**SELECTION:**
HomeA la uneENIEME MANIF DE L’OPPOSITION EN RDC : Il en faut plus pour inquiéter Kabila

ENIEME MANIF DE L’OPPOSITION EN RDC : Il en faut plus pour inquiéter Kabila


Il y a un an, jour pour jour, que le second et dernier mandat du président Joseph Kabila prenait fin conformément à la loi fondamentale du pays. Mais rusant avec les textes, les hommes et le temps, l’occupant du palais de marbre de Kinshasa est parvenu à proroger de plus de deux ans son règne. Mais pour Félix Tshisékédi et ses compagnons de lutte, il faut siffler la fin de la récréation. Aussi ont-ils appelé leurs militants à descendre de nouveau dans la rue, à travers une marche dite de « sommation » pour réclamer la tenue des élections conformément à l’accord de la Saint-Sylvestre, c’est-à-dire avant la fin 2017 et non pas en 2018 comme le prévoit le calendrier publié par la CENI. Mais en face, le pouvoir n’a pas hésité à bander les muscles, estimant que les revendications de l’opposition sont caduques dans la mesure où, selon André Kimbuta, gouverneur de Kinshasa, « la CENI a déjà fixé l’opinion nationale et internationale sur la publication du calendrier électoral ».

Est-ce l’opposition congolaise qui est trop faible ou le pouvoir de Kabila qui est trop fort ?

Autrement dit, pour lui, continuer de réclamer des élections fin 2017 alors que l’Eglise catholique et la communauté internationale se sont ralliées, même avec des réserves, à ce calendrier, serait anachronique. La manif a été de ce fait interdite et comme il fallait s’y attendre, les heurts étaient inévitables. Les opposants, bravant l’interdit, étaient dans la rue mais les matraques et le gaz lacrymogène y étaient également. C’est donc à une nouvelle journée de tensions et de violences, comme en sont devenus coutumiers les Congolais depuis le rêve de règne à vie de Joseph Kabila, qu’il a été donné d’assister hier, 19 décembre. Mais on le sait, il faut plus que des courses-poursuites entre manifestants et forces de l’ordre pour ébranler Kabila. Et la question que l’on peut se poser est de savoir si c’est l’opposition congolaise qui est trop faible ou si c’est le pouvoir de Kabila qui est trop fort. En tout cas, on peut le dire, l’opposition congolaise s’est considérablement affaiblie. Qu’elle est révolue l’époque où le Rassemblement de l’opposition, sous la conduite du vieux Etienne Tshisékédi, donnait des insomnies au régime en place ! Mais depuis la disparition du Sphinx de Limeté, le troupeau, privé de son berger, semble égaré et comme pour ne pas arranger les choses, s’autodétruit avec des querelles intestines alimentées par des ego surdimensionnés. A cette guerre fratricide, viennent s’ajouter les effets démobilisateurs du pilotage à vue, doublé d’une absence criarde d’organisation. L’on ne peut non plus passer sous silence les comportements des leaders du mouvement, qui brillent souvent par leur absence à certaines manifestations. Cela dit, il faut aussi reconnaître qu’en décidant de se maintenir au pouvoir, Kabila est prêt à tout, y compris à marcher sur les cadavres de ses compatriotes, aidé en cela par une armée féroce et brutale, qui lui est totalement acquise. L’on garde encore en mémoire les scènes apocalyptiques de la répression du 19 septembre 2016, qui se sont soldées par pas moins d’une cinquantaine de morts. Ni donc le sang des Congolais ni les sanctions internationales ne semblent en mesure d’infléchir ce jeune homme dont le cœur s’est endurci à mesure que la boulimie du pouvoir s’est emparée de son âme.

**DATASET CONTENT:**
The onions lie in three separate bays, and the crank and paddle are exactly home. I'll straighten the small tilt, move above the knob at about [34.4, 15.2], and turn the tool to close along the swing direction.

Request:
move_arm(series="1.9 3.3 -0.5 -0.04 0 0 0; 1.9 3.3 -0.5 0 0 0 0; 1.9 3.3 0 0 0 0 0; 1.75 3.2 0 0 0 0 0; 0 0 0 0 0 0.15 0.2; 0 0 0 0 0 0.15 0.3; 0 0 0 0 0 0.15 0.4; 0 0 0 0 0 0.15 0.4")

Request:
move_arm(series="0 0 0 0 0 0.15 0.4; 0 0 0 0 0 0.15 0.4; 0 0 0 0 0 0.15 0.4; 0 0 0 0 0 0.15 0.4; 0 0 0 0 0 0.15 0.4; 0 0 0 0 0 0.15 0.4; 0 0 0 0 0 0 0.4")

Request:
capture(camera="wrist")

**STATED TASK:** Could you carry on with the selection from where it ends?

**RESPONSE BELOW:**
La manif de ce 19 décembre n’est pas un simple coup d’épée dans l’eau

En tout état de cause, quel que soit le regard que l’on porte sur la scène politique congolaise, le sentiment que l’on peut avoir est que l’opposition semble avoir perdu la boussole et seul Kabila reste maître du navire. Et il faut craindre que le bonus qu’il s’est octroyé, ne lui serve à d’autres manœuvres destinées à prolonger indéfiniment son bail à la tête de l’Etat. Car, sait-on jamais ? Dans une RDC où la mise sous éteignoir de la Constitution a ouvert la porte à une zone de non-droit, tout est devenu possible. Mais l’opposition devrait-elle pour autant se résigner et laisser faire? Assurément non ! Elle doit faire son autocritique afin de mieux s’organiser pour repartir du bon pied. Elle doit, par exemple, trouver des thèmes plus mobilisateurs au lieu de s’arcbouter à des revendications qui relèvent plus de l’utopie et de la surenchère politique comme la tenue de l’élection en fin 2017. Et c’est en cela d’ailleurs que l’on peut penser que la manif de ce 19 décembre n’est pas un simple coup d’épée dans l’eau, parce qu’elle pouvait participer non seulement à maintenir la flamme de la mobilisation, mais aussi contribuer à maintenir la pression sur Kabila et attirer le regard de la communauté internationale sur ce prédateur des principes démocratiques.

« Le Pays »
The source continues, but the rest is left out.